Although the general public might see many different styles of Yoga, in a variety of locations, Yoga is often categorized as a form of physical fitness. Some might go a bit further by classifying Yoga as a form of wellness or a mind and body exercise.

If you speak to the average participant, most of them would consider the chance of injury, during Yoga class, unthinkable. They have heard of injuries in high-impact classes, but Yoga falls into the low-impact category. Yoga is considered so gentle, that most participants strongly believe it cannot cause harm.

Consider this: Compare one hour of step aerobics to Yoga and your body notices striking differences. At the end of both classes, you feel great, but that is where the similarity ends. There is much creative movement in a step aerobics class, but the feet and legs take a repetitive pounding.

After a typical step aerobics class, your knees, ankles, and toes feel the repetitive impact from the floor. This can result in knee inflammation, stress fractures, shin splints, metatarsalgia (toe joint inflammation), plantar fasciitis (an inflammation of the plantar fascia), sesmoiditis (inflammation of the two small bones below the first metatarsal – ball of the foot), bunions, or hammertoes.

However, none of the movements in a step aerobics class challenge the participant’s range of motion in the same way Hatha Yoga does. When you add movement or speed, to the equation, everything changes. When performing Sun Salutations (Surya Namaskar) or Vinyasa, Power, Ashtanga, and Flow sequences, there is much room for caution.

The following precautions are for teachers to implement for the safety of all students who participate in any form of Yoga with movement. Warm-ups should be practiced before the flowing sequences.

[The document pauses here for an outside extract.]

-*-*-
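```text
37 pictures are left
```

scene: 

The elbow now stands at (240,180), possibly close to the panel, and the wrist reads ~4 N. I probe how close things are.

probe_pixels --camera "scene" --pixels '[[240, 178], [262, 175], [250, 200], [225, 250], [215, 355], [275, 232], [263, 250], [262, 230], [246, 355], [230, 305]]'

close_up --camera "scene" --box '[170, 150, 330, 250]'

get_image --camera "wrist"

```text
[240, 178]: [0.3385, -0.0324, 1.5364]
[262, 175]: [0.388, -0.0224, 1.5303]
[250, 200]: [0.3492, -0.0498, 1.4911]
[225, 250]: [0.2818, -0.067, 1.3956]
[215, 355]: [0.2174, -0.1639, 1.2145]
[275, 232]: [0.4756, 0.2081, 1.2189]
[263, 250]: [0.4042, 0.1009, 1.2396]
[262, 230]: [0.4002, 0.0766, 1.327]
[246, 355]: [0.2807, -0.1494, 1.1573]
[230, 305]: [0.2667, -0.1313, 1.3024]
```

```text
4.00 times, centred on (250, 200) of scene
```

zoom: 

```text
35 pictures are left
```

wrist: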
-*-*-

The older your students are, the longer a warm-up session should be. In general, students who are under 30 years of age should warm up from 10 to 15 minutes, regardless of their supposed expertise. Therefore, add some time when teaching students over 30 years of age.

When performing a flowing sequence, have your students perform the first round slowly. Make sure you observe all of your students carefully – even the students who gravitate toward the corners or the back of the room. Observing your students, at all times, in your class, is specifically for your students’ safety.

Your performance is for demonstration purposes only. When teaching Yoga classes, your responsibility is primarily geared toward student safety, and your personal practice is irrelevant.